## Text excerpt
The Person-Centred Approach (PCA) is my main frame of reference. Developed by American psychologist Carl Rogers (1902-1987), this approach asserts that everyone has the potential to develop favourably in a suitable environment. According to Rogers, each person knows what is best for them. All living organisms have a tendency to actualisation, or self-realisation. This tendency to actualisation is one of the foundations of the PCA, since in everyone there is a constructive directional force towards the realisation of their potential. In PCA, the therapist, therefore, considers that individuals and groups are able to define their own goals and choose their own path. In PCA, the client is given space and autonomy.


Rogers set out to determine what sort of relationship a client could use to develop their personality. In PCA, common qualities that the therapist must demonstrate include: empathy, unconditional positive regard and congruence (to be understood as the authenticity of the therapist). Rogers believed that each person has within them the capacity to understand themselves, to move forward and to know intuitively what is important to them. The aim of the therapeutic relationship is to promote, support and accompany that self-discovery.

## Supplied data
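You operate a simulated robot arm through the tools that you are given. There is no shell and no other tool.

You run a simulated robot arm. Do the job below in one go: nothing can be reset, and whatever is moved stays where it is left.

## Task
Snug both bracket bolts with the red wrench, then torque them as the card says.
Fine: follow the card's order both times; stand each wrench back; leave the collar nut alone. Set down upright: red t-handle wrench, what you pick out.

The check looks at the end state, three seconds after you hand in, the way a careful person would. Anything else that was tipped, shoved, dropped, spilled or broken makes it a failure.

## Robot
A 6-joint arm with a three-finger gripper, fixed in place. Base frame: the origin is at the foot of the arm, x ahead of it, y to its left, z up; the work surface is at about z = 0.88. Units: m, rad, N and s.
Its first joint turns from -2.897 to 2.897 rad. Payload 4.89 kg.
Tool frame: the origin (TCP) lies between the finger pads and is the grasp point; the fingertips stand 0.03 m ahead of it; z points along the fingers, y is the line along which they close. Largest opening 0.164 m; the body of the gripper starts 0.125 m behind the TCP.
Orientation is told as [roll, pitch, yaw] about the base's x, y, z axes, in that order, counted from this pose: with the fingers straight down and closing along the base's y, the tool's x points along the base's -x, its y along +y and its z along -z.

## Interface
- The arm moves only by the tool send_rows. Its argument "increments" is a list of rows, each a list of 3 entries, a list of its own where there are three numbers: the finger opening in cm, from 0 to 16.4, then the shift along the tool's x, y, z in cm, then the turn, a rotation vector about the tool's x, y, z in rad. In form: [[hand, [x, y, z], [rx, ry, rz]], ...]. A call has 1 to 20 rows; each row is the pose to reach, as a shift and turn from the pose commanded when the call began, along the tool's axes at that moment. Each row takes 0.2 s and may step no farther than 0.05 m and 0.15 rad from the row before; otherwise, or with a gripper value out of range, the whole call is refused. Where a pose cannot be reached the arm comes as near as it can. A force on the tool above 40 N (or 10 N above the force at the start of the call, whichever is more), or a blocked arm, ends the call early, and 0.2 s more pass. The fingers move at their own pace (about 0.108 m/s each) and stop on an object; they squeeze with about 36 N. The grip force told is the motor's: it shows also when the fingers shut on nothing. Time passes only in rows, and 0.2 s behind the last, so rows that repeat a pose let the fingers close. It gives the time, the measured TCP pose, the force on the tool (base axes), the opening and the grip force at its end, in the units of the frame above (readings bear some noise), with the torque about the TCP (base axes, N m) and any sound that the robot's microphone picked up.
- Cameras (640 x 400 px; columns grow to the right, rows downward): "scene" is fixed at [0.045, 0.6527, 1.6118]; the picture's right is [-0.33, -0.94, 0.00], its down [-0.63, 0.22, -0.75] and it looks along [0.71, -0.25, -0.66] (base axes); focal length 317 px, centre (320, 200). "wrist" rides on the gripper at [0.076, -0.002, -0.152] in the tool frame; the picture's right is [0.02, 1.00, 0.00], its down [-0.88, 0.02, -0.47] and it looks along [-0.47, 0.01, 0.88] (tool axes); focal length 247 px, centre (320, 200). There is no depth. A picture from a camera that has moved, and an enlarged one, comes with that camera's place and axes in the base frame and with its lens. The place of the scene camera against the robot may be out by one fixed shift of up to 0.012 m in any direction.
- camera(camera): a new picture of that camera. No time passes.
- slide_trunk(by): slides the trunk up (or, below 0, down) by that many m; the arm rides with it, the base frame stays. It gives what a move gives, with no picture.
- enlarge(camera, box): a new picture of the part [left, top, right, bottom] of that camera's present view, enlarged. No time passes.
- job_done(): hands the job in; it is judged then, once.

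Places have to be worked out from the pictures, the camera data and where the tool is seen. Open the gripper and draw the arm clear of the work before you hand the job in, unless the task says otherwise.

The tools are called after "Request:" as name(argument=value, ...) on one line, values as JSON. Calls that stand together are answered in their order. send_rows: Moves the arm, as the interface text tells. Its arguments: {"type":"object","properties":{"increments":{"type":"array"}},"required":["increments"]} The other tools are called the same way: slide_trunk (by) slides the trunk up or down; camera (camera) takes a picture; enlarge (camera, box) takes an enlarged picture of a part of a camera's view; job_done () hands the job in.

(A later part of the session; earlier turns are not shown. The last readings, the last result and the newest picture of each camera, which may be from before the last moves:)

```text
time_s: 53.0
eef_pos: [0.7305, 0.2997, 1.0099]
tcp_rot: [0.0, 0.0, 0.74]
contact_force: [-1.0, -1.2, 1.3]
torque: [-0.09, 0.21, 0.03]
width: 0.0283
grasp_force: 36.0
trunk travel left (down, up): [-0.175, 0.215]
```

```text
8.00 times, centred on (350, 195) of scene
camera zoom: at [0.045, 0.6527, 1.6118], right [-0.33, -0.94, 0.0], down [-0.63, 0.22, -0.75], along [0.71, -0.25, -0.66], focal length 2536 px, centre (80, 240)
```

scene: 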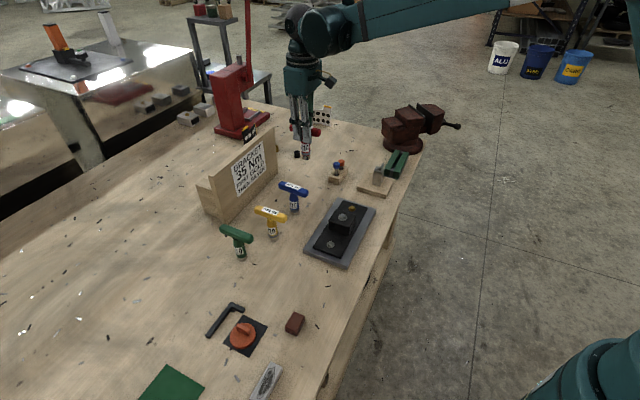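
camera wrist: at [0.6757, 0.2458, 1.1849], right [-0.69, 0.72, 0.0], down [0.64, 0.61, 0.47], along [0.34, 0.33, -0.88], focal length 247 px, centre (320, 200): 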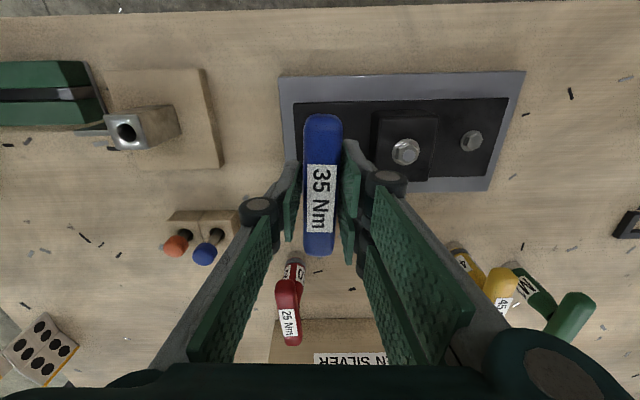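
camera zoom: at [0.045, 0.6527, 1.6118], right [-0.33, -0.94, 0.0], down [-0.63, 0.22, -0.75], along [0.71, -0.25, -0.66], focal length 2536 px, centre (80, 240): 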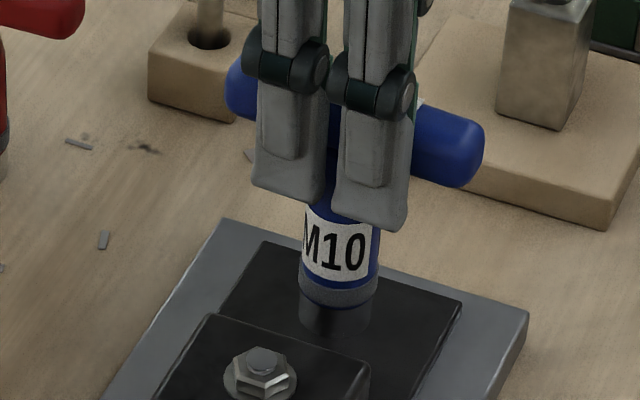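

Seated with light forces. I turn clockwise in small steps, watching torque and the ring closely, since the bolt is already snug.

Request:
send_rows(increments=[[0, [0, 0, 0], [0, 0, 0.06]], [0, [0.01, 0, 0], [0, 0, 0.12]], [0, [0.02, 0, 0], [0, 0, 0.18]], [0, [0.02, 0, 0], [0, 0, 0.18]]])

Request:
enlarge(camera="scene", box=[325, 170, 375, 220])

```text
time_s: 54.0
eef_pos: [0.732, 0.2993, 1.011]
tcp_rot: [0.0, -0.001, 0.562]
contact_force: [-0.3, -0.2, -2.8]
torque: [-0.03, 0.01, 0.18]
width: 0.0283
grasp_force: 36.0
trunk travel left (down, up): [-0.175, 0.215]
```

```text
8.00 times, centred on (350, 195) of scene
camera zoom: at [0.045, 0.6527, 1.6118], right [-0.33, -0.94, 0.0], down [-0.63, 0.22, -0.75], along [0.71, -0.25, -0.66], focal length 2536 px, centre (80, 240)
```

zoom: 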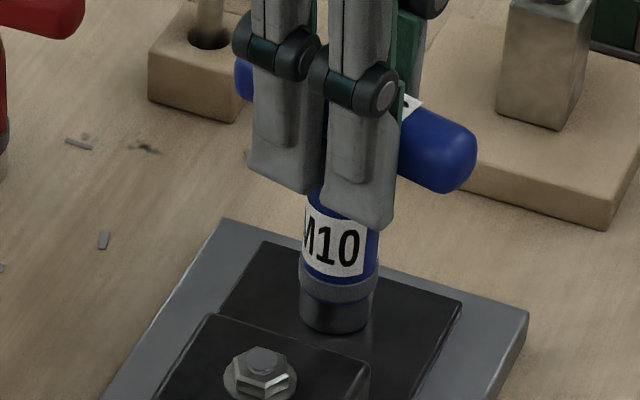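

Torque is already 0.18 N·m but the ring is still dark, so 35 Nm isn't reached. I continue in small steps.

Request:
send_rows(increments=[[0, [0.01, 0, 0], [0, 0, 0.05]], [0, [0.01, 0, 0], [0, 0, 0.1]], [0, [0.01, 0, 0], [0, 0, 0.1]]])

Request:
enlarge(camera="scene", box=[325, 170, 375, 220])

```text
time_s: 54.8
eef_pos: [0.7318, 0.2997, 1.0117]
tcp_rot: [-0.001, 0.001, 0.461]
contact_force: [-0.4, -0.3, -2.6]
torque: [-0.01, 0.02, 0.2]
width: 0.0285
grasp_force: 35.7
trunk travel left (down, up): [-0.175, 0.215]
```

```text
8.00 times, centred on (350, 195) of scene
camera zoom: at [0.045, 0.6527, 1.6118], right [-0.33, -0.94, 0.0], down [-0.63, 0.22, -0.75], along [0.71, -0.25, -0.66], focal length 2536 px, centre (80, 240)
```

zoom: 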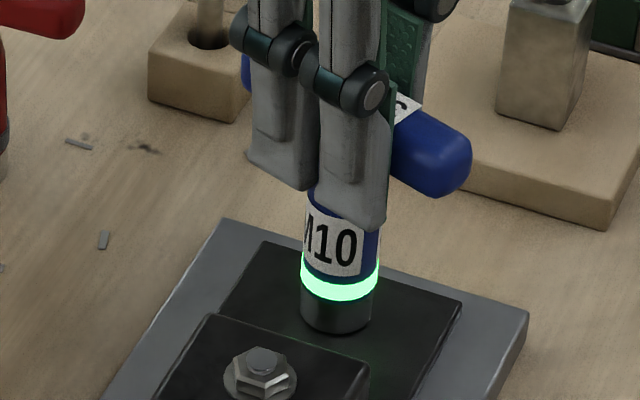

## Directions
**a)** Cite the text excerpt exactly. Begin with "Rogers set out" and finish with "and accompany that self-discovery.".
**b)** Take up the text excerpt again after its last words.

## Responses by task
**a)**
Rogers set out to determine what sort of relationship a client could use to develop their personality. In PCA, common qualities that the therapist must demonstrate include: empathy, unconditional positive regard and congruence (to be understood as the authenticity of the therapist). Rogers believed that each person has within them the capacity to understand themselves, to move forward and to know intuitively what is important to them. The aim of the therapeutic relationship is to promote, support and accompany that self-discovery.

**b)**
Concretely, this means that in a consultation, the client is free to discuss any topic they want, at their own pace and without any pressure or judgment. Sufficiant importance is attached to each person's experience. Anything that may arise during a session, whether on an emotional level or otherwise, is greeted with kindness, non-judgment and respect. By learning about themselves and reducing the gap between what they would like to be and what they think they are, it is possible to alleviate someone's suffering and tensions. Moreover, a perception that is more faithful to reality can emerge. The client may feel relief and gain a new perspective.

Each person is unique and has their own resources, perhaps linked to specific or particular beliefs. However, existence in itself can be a challenge. Thus, a consultation provide spirituality and an opportunity to ask existential questions.